According to the newspaper, many observers saw the visit of the secretary of state as an indication that "Washington's patience with the actions of the Turkish president Recep Tayyip Erdogan is about to run out". This trip to the Greek country comes after visiting Cyprus, in an attempt by the White House to bring closer the positions between Greece and Turkey and to discuss the improvement of the military cooperation with Athens with the purchases of arms to compensate for years of military cuts imposed during the decade of the country's debt crisis. Mitsotakis' Greek government has also raised the possibility of extending compulsory military service-an additional gesture in view of a possible conflict.
This military push follows the Athens diplomatic campaign that has led Brussels to express its support for both Greece and Cyprus. Despite the possibility of settling the conflict through diplomatic channels, the latest movements of the Turkish army both in the Aegean waters and on the Cypriot coast have led Mitsotakis to reveal the purchase of arms and a review of the Greek army.
"The time has come to strengthen the armed forces," he said. "These initiatives constitute a solid programme that will become a national shield," said the Greek Prime Minister. Athens will purchase 18 French-made Rafale fighter planes, four multi-purpose frigates and four naval helicopters, nine anti-tank weapons, naval torpedo boats and missiles from the air force. It will also recruit 15,000 new soldiers and allocate resources to the national arms industry and defence against cyber attacks.
US Senator Ron Johnson, who chairs the Senate Foreign Relations Subcommittee on Europe, said in the Washington Examiner that "we don't know what's going to happen with Incirlik". Incirlik has been fundamental to America's strategic operations in the region, such as the withdrawal of US forces from Afghanistan and Iraq, but the deterioration in relations between Washington and Ankara has put the withdrawal of the US presence from Turkey on the table.
"I think that, from a defensive position, we have to look at the reality of the situation in which the path Erdogan is on is not good," Johnson said.
These statements coincide with the naval artillery exercises that have been carried out by the Turkish Army during the weekend off the coast of Sadrazamkoy in Northern Cyprus, an area of the island controlled by Ankara but not recognised by the international community.
According to the Cyprus Joint Rescue Coordination Centre, which is adjacent to the Ministry of Defence, it called these exercises illegal as they "violate the sovereignty and sovereign rights of the Republic of Cyprus".
Since Turkey launched its naval prospector, the Oruç Reis, accompanied by warships, the eastern Mediterranean has been the centre of tension for two members of the North Atlantic Alliance. Disputes over gas reserves in the area have brought the two neighbouring countries closer to a war than at any time since 1996, when the two countries almost clashed over an uninhabited island in the Aegean Sea.
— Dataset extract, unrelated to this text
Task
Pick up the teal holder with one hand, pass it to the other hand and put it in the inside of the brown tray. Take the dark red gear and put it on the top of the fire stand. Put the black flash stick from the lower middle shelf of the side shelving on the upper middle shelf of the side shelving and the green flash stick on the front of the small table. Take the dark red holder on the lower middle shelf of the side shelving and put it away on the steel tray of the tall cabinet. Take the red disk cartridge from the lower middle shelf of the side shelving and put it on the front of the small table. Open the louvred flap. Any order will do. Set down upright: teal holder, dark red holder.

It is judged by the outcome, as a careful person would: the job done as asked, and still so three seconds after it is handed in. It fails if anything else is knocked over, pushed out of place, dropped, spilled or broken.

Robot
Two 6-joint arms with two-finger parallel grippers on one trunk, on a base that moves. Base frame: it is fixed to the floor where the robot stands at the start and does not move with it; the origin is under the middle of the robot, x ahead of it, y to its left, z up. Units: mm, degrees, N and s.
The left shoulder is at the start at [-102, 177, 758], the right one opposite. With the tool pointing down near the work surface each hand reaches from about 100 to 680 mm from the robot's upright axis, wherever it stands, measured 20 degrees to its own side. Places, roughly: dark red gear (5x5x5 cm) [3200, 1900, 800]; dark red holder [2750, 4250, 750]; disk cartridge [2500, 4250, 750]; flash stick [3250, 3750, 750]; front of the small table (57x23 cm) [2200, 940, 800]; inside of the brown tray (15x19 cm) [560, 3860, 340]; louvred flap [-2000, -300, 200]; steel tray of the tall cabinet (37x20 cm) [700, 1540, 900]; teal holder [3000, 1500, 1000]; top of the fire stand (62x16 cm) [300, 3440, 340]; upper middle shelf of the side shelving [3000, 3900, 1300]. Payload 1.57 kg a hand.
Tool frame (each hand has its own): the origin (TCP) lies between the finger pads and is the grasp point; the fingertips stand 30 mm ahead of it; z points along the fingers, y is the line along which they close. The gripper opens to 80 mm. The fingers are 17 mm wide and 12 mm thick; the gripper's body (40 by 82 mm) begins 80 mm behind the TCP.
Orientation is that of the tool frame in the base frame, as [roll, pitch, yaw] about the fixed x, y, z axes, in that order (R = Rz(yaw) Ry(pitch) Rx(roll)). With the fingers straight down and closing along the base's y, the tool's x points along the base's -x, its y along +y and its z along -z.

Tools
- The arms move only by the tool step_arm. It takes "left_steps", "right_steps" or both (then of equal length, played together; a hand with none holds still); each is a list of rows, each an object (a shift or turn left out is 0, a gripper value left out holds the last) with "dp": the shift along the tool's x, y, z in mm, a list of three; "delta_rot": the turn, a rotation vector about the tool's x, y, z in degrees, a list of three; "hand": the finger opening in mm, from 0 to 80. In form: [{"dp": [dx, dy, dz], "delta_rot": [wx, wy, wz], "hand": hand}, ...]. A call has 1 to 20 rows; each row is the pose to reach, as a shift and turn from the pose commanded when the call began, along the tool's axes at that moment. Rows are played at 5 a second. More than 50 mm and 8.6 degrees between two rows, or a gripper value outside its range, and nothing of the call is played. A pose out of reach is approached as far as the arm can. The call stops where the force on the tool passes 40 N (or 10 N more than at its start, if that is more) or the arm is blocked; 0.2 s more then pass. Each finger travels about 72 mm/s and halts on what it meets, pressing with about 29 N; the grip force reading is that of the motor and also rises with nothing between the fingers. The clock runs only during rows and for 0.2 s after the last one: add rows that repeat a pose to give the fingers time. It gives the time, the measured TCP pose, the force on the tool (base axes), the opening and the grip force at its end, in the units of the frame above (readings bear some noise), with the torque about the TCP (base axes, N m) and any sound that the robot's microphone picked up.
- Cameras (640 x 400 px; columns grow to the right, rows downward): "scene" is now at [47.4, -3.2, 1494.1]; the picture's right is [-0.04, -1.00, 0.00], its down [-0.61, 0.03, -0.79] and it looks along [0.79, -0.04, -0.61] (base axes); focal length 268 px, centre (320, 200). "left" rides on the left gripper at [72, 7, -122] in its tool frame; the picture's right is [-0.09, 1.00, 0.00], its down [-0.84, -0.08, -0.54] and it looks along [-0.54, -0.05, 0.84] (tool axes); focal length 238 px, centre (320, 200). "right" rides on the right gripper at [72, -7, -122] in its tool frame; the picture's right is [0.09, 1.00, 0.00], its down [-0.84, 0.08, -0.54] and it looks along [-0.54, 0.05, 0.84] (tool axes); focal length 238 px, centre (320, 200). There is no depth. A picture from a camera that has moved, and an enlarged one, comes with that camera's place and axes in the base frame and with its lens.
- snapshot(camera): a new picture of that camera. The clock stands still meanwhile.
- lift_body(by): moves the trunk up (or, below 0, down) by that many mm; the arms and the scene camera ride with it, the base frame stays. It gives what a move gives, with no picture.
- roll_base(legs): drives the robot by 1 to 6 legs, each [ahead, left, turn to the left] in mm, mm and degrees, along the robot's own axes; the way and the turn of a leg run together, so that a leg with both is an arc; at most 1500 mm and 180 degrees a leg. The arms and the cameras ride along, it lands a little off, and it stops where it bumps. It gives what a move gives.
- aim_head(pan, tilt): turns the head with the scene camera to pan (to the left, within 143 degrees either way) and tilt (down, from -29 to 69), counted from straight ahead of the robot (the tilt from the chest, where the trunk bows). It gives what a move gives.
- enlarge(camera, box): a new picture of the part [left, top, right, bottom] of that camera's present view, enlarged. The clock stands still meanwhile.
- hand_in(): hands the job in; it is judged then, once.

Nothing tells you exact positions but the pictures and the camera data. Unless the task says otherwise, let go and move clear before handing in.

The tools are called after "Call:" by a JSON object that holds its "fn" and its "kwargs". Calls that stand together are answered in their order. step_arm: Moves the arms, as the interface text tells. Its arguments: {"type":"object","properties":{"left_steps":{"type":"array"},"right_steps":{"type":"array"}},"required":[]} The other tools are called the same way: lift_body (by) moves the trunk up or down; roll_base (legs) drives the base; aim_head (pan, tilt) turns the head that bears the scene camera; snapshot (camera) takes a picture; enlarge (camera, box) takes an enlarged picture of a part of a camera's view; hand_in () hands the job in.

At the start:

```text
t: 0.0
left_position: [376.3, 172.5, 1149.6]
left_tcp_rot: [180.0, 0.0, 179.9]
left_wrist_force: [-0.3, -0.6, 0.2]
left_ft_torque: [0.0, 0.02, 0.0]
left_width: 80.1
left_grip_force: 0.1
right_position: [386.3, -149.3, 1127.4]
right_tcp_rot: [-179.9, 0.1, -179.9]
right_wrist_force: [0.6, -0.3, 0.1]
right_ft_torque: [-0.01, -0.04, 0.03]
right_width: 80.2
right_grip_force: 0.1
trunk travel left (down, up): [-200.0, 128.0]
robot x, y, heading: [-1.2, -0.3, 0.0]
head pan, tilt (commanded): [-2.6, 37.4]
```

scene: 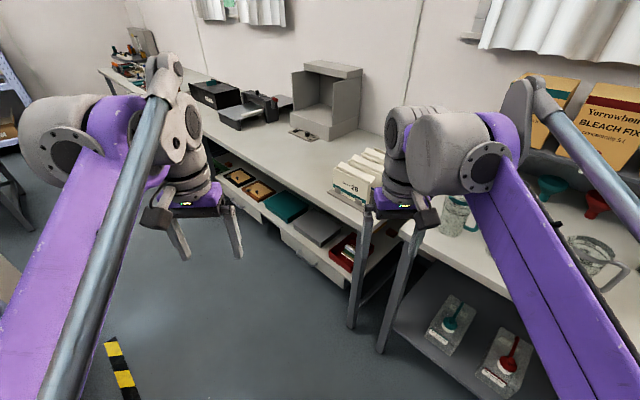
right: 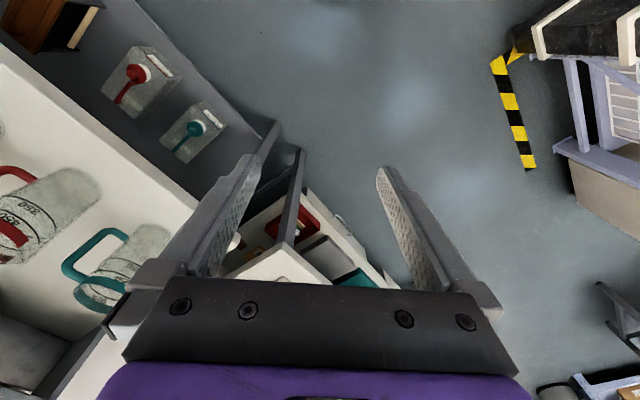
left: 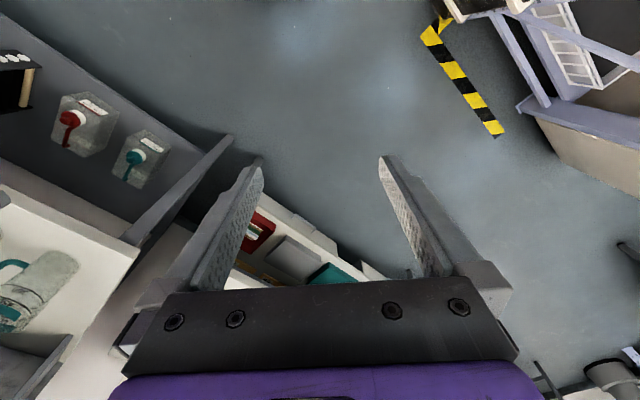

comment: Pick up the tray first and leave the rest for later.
Although Erdogan announced the return of the Oruç Reis to the waters off southern Turkey, a measure that Greece defined as a "positive step", days later Ankara extended the operations of its energy drilling vessel Yavuz in the disputed area off Cyprus until 12 October, which Cyprus denounced as a sign that Ankara was expanding its "illegal drilling".
In view of this situation, the conservative government of the Greek Kyriakos Mitsotakis presented a 6.8 billion euro defence plan to acquire new anti-tank weapons, navy torpedoes and air force missiles, according to the British newspaper The Guardian. A few days ago, the Greek Foreign Ministry announced the resumption of exploratory talks between Ankara and Athens for a "diplomatic" resolution of the conflict, which had been at a standstill since 2016.
This came after Erdogan, under pressure from the European Union and the United States who have shown their support for Greece, returned the Oruç Reis to his base. The Turkish president held talks with the president of the Council of the European Union, Charles Michel, and the German chancellor, Angela Merkel, to escape the sanctions that were put on the table in view of the belligerent attitude of Ankara.
Erdogan showed his willingness to talk to the Greek prime minister in order to address the tension between the two countries over maritime rights in the eastern Mediterranean. Cyprus, protesting at the presence of two Turkish exploration vessels in the waters of the divided island, maintained its position that the appropriate punishment should be imposed on Turkey and blocked the European Union's actions against Belarus for alleged electoral fraud until its demands are met.